I biked but not much. On that night, I found the ride quite by accident and joined in. It was fun and easy, but soon I went on my way and didn’t go back. Skip ahead many years in time to a couple of weeks ago, and I ran into a fellow rider at the grocery store, Jason. He reminded me about the ride, and since I was on a bike and curious about Bike Curious, I showed up. Needing a recovery ride from Saturday’s hot and tiring 45-mile Mamma Jamma training ride, I went again a second time. Lemme tell ya’ all about it.
Small Is Beautiful
It’s not really part of Social Cycling Austin, though it may was at one time. It’s not a Bike Austin ride either. They have a Facebook page and an entry on the user-unfriendly, clunky old ride listing site called Thea, but otherwise, they aren’t seeking attention. They’re the quiet little wallflower of social rides, and I think they like it that way. I do too. Small is beautiful, and manageable. Here’s the description on Thea:
Grab your bike and a friend and join us as we ride bikes around Austin briefly viewing art in public place on our quiet streets and trails Sunday evenings. We’ll visit parks, parking garages, bakeries, convenient stores as we ride around appreciating art. We typically ride about 10-15 miles, not too many hills. Note this ride is a no drop ride, meaning everyone sticks together and no one gets left behind. All skill levels are welcome.https://thea.com/Bike-Curious/
First we headed east, finding a dead end with a government building. Climbing the floors of the parking garage might be a bit much for a brand new rider (or if you’re A Dude who’s tired from a long ride with too much sun and not enough rest of food). But it wasn’t that hard, and getting some nice views and photos made it worthwhile.
That said, the leader Karol and Jason seemed glad for my participation. The four other dudes had their own thing going on, one with a music box, which is fun if you like his musical tastes. I mostly chatted with Jason so didn’t get to know the other guys, but they seemed nice if a little quirky. We waited to see if anyone else might show. We set off at 7:10 pm with the sun — and temperature — still up enough to get our sweat on.
Nature and Stuff
Our fearless leader Karol is a water quality engineer, so at the detention pond (not retention, that’s different due to drainage), she stopped to school us on the design. Basically it allows for more development by preventing erosion and flooding. The level can be reduced if needed based on rainfall.
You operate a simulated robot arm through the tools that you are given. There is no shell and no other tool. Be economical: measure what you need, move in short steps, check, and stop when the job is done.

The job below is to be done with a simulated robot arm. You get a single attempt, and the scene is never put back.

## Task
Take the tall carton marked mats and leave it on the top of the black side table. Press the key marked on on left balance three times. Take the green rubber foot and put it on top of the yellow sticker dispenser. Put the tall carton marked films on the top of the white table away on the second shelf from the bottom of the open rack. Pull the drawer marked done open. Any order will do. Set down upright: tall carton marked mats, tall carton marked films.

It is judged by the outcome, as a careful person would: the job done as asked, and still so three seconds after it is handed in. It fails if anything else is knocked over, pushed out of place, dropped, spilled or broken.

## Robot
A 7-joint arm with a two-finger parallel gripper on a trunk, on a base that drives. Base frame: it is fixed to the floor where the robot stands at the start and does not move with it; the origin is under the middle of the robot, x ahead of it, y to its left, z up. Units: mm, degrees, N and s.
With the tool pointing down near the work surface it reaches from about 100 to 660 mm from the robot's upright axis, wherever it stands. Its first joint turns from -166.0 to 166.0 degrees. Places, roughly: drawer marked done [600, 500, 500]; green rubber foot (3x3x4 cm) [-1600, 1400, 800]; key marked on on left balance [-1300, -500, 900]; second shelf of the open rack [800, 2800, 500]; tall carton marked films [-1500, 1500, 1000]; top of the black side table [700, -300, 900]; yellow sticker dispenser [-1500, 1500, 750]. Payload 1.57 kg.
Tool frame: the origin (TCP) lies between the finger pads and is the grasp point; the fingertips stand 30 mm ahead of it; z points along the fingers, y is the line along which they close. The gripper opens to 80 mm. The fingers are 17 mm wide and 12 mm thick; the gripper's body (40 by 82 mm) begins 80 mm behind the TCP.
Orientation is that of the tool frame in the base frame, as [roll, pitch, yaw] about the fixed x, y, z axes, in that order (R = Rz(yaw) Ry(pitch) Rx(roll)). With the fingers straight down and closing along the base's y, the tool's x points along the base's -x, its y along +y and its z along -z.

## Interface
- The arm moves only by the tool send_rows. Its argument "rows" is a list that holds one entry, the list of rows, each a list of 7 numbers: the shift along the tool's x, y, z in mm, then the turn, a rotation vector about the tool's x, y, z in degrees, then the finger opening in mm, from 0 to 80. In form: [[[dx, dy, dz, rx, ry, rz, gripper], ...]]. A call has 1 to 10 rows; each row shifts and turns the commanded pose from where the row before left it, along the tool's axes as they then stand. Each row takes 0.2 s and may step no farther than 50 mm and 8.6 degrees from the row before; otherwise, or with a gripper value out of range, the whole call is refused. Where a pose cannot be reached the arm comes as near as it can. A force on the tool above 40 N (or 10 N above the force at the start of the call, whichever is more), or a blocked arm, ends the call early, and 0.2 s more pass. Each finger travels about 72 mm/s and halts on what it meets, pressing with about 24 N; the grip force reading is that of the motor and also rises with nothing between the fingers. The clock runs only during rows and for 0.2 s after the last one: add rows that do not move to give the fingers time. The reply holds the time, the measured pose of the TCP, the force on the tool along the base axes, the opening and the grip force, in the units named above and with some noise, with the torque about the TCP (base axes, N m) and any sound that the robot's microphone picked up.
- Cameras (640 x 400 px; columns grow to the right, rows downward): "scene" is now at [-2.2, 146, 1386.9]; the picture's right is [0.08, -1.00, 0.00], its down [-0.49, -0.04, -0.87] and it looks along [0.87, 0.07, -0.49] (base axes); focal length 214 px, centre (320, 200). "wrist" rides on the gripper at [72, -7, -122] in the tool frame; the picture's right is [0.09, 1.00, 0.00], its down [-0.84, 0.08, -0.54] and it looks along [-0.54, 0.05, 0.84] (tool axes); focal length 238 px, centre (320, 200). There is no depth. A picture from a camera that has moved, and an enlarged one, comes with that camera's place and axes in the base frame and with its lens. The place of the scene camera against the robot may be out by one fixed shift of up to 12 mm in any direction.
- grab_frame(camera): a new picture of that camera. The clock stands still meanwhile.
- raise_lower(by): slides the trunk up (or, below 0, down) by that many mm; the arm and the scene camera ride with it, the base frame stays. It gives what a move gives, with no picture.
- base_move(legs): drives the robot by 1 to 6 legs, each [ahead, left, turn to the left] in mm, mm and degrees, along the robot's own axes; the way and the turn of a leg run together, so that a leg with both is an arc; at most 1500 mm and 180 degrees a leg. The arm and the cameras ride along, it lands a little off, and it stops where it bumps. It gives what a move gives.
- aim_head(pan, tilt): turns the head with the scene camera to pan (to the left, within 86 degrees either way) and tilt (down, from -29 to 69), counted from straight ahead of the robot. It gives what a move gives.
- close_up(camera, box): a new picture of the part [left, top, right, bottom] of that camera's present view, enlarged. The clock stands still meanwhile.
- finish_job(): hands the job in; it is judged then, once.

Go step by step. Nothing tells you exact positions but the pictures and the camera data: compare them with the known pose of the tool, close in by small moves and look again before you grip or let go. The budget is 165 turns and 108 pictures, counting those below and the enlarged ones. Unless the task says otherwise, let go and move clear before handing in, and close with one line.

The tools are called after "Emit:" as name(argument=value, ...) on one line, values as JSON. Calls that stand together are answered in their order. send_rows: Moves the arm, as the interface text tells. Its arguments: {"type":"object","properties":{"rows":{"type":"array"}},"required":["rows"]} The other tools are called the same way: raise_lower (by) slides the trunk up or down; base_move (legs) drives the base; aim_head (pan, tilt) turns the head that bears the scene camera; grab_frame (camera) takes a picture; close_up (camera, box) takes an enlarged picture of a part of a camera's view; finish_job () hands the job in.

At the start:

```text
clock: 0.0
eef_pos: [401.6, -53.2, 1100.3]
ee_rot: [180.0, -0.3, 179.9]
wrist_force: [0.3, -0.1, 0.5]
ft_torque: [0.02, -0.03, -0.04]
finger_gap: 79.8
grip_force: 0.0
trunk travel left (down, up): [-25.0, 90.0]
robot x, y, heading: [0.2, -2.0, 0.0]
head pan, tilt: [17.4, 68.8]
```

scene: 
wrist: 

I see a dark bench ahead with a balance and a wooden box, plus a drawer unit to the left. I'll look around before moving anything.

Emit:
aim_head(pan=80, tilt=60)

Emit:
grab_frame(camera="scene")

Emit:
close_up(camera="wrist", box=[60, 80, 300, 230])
While not built for wildlife, it has the added advantage of providing refuge for birds, aquatic life, and a most curious bipedal animal. I think it’s called a runner? Most bizarre.
Circling back around and through Mueller, the ride tends to meander at a very manageable pace and leaves no one behind. While I was stopped taking a picture, more wildlife was approaching. A woman with a border collie was approaching but then also stopped because her dog was acting a bit skittish. I thought she was saying hello, but no. It turned out that Jason was waiting for me to go ahead, and he was blocking their way. So I ended my chat early and didn’t get to pet the cute dog.
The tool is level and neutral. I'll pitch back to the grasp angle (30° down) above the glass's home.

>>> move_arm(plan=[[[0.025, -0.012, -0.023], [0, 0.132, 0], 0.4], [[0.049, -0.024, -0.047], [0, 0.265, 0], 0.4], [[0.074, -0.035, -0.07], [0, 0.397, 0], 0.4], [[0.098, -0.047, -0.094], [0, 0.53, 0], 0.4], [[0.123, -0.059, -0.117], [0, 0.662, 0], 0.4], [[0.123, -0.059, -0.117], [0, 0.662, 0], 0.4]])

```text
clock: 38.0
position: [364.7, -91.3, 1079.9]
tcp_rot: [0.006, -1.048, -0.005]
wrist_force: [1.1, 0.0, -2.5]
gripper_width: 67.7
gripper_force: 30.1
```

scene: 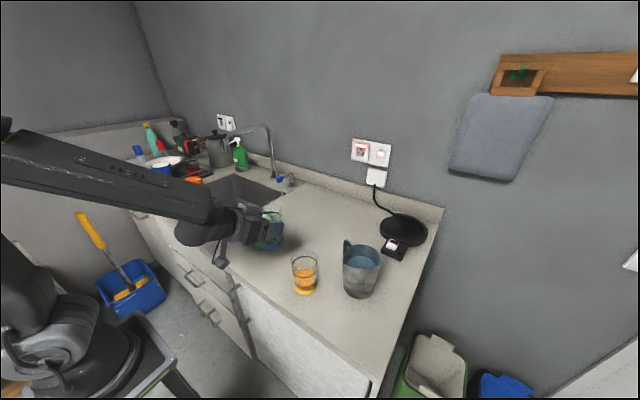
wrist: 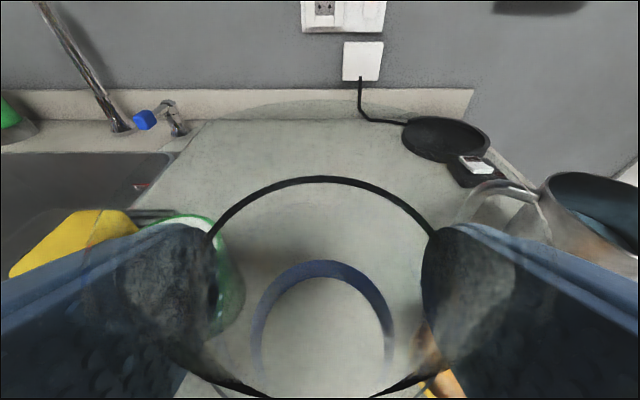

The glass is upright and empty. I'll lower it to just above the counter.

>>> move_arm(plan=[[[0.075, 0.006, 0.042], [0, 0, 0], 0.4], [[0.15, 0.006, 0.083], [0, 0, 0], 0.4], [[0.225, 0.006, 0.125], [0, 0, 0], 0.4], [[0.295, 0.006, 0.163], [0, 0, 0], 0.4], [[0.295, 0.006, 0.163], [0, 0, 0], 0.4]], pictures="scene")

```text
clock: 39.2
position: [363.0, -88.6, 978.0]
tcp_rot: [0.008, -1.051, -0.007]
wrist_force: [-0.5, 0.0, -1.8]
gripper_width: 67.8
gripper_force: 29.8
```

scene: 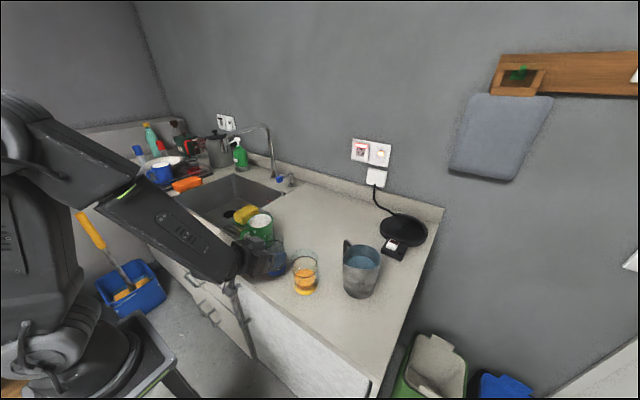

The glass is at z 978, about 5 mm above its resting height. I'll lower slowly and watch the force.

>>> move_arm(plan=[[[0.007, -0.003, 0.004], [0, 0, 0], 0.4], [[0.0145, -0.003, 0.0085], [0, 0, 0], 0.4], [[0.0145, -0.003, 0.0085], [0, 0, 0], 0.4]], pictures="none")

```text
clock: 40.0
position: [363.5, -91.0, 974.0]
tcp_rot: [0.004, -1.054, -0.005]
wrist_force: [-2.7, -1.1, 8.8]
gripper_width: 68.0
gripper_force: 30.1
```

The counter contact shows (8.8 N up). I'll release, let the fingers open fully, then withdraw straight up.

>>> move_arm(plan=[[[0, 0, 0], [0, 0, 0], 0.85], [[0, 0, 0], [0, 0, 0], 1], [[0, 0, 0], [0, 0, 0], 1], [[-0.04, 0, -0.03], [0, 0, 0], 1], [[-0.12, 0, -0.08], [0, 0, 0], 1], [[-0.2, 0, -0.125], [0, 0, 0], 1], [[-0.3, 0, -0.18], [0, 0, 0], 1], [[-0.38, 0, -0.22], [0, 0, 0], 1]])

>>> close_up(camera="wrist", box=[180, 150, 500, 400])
The point is that having a sweeper on a ride is a good thing in case you have a flat tire or other issue. And being in nature is good — especially when it’s not 100 degrees. Sunday evening is a pleasant time for riding, and perfect for recovering from either weekend morning to flush the lactic acid out of the legs before returning to the daily grind on Monday morning. If you’re fortunate enough to have such a grind to return to. Never grind your gears in cycling, though. Burns up the legs. Spin them in an easier gear.
The Art of Riding
The route only passed on mural on a fence, which Jason and I noted but we didn’t stop for. Often, though, the ride will go to a place of public art for photo opportunities. That’s a cool way to approach a ride. Austin, especially the east side, has a long history of public art and E.A.S.T. – the East Austin Studio Tour. With the unfortunate pace of gentrification, has however both brought in new art as well as displaced more established artists.
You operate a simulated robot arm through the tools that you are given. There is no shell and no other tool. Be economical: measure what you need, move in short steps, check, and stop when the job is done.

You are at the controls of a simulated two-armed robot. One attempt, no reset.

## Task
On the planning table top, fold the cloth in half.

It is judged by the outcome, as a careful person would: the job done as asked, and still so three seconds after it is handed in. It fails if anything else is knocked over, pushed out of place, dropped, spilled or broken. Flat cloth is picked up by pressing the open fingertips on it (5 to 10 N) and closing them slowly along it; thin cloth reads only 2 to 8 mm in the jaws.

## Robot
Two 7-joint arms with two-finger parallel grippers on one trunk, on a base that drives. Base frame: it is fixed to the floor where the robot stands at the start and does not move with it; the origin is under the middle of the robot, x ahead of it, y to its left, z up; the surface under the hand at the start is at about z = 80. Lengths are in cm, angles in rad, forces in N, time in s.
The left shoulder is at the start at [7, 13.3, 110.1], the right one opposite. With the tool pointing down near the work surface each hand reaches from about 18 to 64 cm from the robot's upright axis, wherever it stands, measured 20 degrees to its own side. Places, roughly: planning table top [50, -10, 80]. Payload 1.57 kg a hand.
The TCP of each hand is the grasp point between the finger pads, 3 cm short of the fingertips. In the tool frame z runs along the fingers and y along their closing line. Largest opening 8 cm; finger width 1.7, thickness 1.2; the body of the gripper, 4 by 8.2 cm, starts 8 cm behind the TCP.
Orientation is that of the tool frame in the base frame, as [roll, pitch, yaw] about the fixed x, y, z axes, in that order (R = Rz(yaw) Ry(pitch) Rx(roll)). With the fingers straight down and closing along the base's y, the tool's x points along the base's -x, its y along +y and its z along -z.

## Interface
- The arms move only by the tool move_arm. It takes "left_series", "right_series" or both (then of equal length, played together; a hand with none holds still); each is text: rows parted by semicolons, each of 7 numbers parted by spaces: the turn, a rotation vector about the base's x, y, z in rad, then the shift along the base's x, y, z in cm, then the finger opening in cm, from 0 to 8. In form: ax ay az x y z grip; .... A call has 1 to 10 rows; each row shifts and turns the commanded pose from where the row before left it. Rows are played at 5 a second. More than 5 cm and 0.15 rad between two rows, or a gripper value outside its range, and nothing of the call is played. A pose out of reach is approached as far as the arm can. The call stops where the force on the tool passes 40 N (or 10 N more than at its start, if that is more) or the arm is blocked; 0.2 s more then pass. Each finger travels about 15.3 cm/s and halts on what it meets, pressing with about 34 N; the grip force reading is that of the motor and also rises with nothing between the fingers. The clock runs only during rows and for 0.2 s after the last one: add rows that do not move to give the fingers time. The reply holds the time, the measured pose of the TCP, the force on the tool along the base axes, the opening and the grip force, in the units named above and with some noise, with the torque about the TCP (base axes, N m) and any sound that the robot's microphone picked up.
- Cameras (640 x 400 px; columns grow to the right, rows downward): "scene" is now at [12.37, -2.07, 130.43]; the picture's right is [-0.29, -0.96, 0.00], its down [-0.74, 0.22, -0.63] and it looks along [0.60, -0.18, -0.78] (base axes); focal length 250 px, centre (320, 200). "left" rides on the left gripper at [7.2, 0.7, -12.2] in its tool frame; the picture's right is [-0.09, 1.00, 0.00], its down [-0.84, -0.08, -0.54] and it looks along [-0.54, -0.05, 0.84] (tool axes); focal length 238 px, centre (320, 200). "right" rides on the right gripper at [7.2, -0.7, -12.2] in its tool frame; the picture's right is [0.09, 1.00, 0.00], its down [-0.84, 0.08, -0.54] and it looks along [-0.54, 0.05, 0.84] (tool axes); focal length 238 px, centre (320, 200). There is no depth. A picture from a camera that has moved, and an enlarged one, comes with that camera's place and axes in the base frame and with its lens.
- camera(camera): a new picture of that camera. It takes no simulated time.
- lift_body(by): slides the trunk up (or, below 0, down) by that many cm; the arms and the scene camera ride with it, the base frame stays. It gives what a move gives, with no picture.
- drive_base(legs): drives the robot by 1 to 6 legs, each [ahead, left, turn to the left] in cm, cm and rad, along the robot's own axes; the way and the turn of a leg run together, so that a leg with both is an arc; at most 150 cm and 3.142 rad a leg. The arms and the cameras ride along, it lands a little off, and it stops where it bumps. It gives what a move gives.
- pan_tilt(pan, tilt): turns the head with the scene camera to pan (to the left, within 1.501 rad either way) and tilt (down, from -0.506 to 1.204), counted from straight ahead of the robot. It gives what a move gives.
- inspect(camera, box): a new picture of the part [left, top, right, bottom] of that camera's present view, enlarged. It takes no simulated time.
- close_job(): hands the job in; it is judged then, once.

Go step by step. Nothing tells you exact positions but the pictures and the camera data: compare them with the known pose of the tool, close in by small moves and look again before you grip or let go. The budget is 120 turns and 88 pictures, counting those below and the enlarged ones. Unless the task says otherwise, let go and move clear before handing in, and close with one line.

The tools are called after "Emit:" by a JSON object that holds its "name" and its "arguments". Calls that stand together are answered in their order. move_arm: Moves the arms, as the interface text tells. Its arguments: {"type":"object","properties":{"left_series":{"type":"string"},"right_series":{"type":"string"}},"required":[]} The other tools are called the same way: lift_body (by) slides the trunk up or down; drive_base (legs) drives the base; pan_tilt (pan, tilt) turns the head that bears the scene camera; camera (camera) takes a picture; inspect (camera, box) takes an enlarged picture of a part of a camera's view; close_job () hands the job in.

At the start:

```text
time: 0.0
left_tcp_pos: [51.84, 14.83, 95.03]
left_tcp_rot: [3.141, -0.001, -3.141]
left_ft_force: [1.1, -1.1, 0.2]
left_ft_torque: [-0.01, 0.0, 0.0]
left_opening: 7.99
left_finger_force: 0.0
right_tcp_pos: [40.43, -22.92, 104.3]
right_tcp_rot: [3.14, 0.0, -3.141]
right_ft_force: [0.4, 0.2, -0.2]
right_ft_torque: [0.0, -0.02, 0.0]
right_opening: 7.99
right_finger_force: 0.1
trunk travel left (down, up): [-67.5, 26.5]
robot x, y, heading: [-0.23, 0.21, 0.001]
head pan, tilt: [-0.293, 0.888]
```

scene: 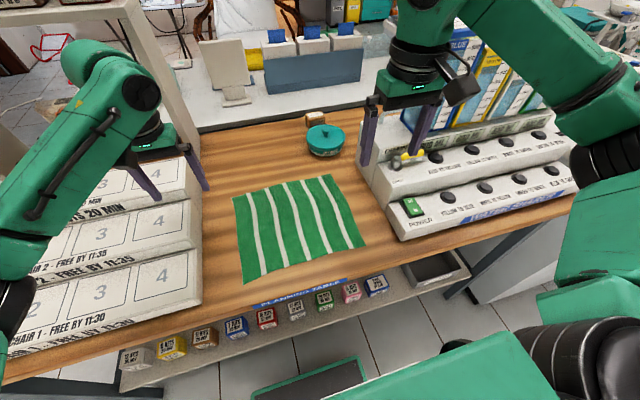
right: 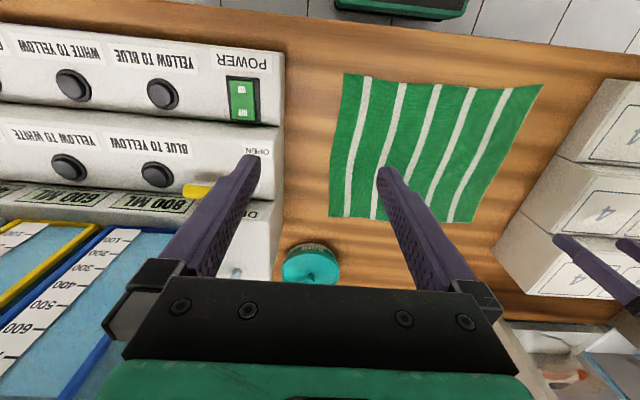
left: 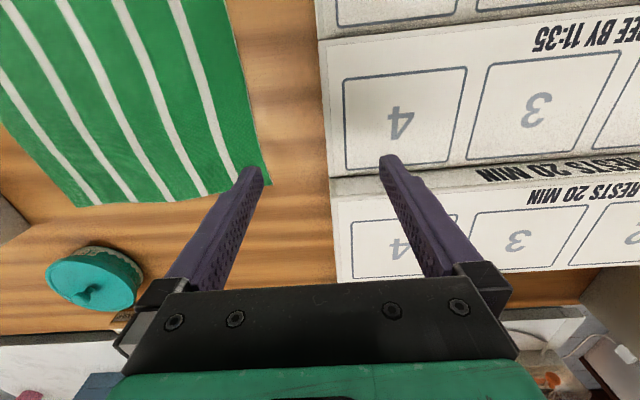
The ride is slow enough that it’s reminiscent of just exploring your neighborhood with buddies during summer vacation. And it turns out that there is a mindset and art to such a ride. For me at least, the urge is to go faster, which means I do not notice as much. So tooling around, wandering hither and yon, retracing our steps in some cases, all in a leisurely fashion, is relaxing. I found myself really enjoying the non-competitive nature of the ride. Of course you have to pay attention, but we took sidewalks and backroads through the still being developed Mueller.
After about 10 miles, Karol takes us to a new site of a popular Austin neighborhood eatery. In this case, the famous Kerbey Lane Cafe, known for it’s queso and pancakes. I had decided not to stay due to my increasingly dire poverty as an unpaid blogger and book writer (so far). Karol thanked me for my participation, and said I could come in and drink water if I wanted. I had yoga to do and words to write, though. Not many miles before I slept, but always plenty of stuff to do.
So, You’re Bike Curious — Now What?
If you are in Austin and want to check out Bike Curious, here’s their Facebook link, which is more reliable times. Note the start changes with the sun as the seasons change. Maybe I’ll see you there if this becomes a regular Sunday night ritual for me. I’m thinking this is a great ride for my new bike gang I started. We shall see. Well, I hope I satisfied your curiosity! Wherever you are and whenever you can, get curious, get on your bike and ride it!